I’m Getting Kicked Out of Norway

October 20, 2018 4 min read 0 Comments

I’m Getting Kicked Out of Norway | A Map to Anywhere

You don’t have to go home but you can’t stay here.

I know this sounds dramatic. And despite my best efforts to play it cool, and go with the flow and that sort of nonsense, getting kicked out of Norway has been uncomfortably dramatic.

For the first time since giving up my lease in July of 2017, I had unpacked  and was planning on spending a cozy winter in a lovely apartment with a beautiful view, with my boyfriend.

 

This was the view from our living room.

 

Then the visa thing happened and it turns out, I will be not be doing any of the above.

In fact, I will likely be spending a cold winter living in AirBnB's. 

We thought we had everything to qualify, we thought this would work.

But it didn’t.

So I must vacate the country and all countries belonging to the Schengen Area which is basically all of Western Europe by October 30th.
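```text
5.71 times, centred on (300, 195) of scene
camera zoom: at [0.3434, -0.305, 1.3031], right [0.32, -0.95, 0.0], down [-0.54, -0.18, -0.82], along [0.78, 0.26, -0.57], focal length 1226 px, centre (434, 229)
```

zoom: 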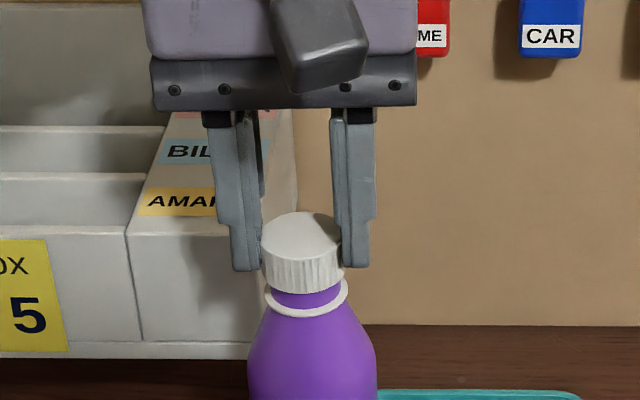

I Didn’t Think I’d Get Kicked Out of Norway

Now, I’m not a stranger to dealing with visas, a lot of places I’ve visited require them.

I waited in line for days in Vietnam, hoping the Chinese embassy would grant me a visa. I wore my backpacking finery curry favor. I met a celebrity there,

I showed people my bank account, my social security number, my passport. Honestly, I would have shown them my underwear if they had asked. They did not care to see them.

I have spent hours at the Egyptian visa desk past midnight waiting for them to glue a stamp of approval on my passport and I’ve also gotten rejected for a visa to Brazil not once, but twice. That’s two cancelled plane tickets! Why? Because Brazilian visa officers were so overwhelmed by both the Olympics and the soccer World Cup that they went on multiple strikes for the following two years.

My point is, I’m not a novice when it comes to these things. And we thought this one would be a breeze.

We were wrong.

Welcome to the Visa Roller Coaster

It has been a dramatic roller coaster of a week. First, we thought I’d have to leave, then we thought I could stay. Then they said they needed original documents of EVERYTHING including my birth certificate and college diploma. My sister miraculously found them for me in my storage space back home.

Then we never even bothered to send them because by then, we knew it wasn’t going to happen.

On the bright side, my sister said I was the most organized person she’d ever seen. That was awesome. High point of the week right there.

I got the news on Tuesday that I would have to leave. That was the low point.

Here's the thing about visa low points, they just feel like a lot of bureaucratic paperwork and checked boxes that are somehow suddenly given the authority to determine your fate. 

Like if your printer suddenly started up and spat out a paper that told you to move to Istanbul. 

It's a very sterile, humanless, high stakes game to play..

This forcefully having to leave my new home, my boyfriend, and any semblance of normalcy suddenly and certainly has been such a downer.

I had started believing I was really free in the world and then a government stepped in and said, “Not until we say you are.”

And in Norway’s defense, the US is much, much more stringent around these requirements, so Norway was our best chance.

But either way, I don’t like the feeling of a government making my major life choices.

Unfortunately, that is what I signed up for when dating a foreigner.

 

kicked out of norway
Where to next?

 

A map to anywhere but here…

I am stressed, my body feels like it’s been hit by a truck and I’m not sleeping well.

Where should I go? Somewhere near so maybe we can see each other on long weekends? It can’t be a neighboring country though, they’re all part of the Schengen Area.

I hate long distance. We both do. And we both said going into this we didn’t want to ever do it again.

And for how long will we have to do this?

At least three months.

That’s just you know, Thanksgiving, Christmas, New Years, both our birthdays and some random uncelebrated presidents days away. February is practically just around the corner, right?

 

Rachel S. Walla will you please go now?

So now, my life looks mostly like that of the Dr. Seuss book “Marvin K Mooney Would You Please Go Now!”

Just replace Marvin K. Mooney with Rachel S. Walla.

This is basically the Norwegian government’s stance.

 

“Rachel S Walla would you please go now!

The time has come.

The time is now.

Just go.

Go.

Go!

I don’t care how.

 

You can go by foot.

You can go by cow.

 

Rachel S. Walla would you please go now!”

 

And following the footsteps of Marvin K Mooney, “The time had come, so Marvin went.”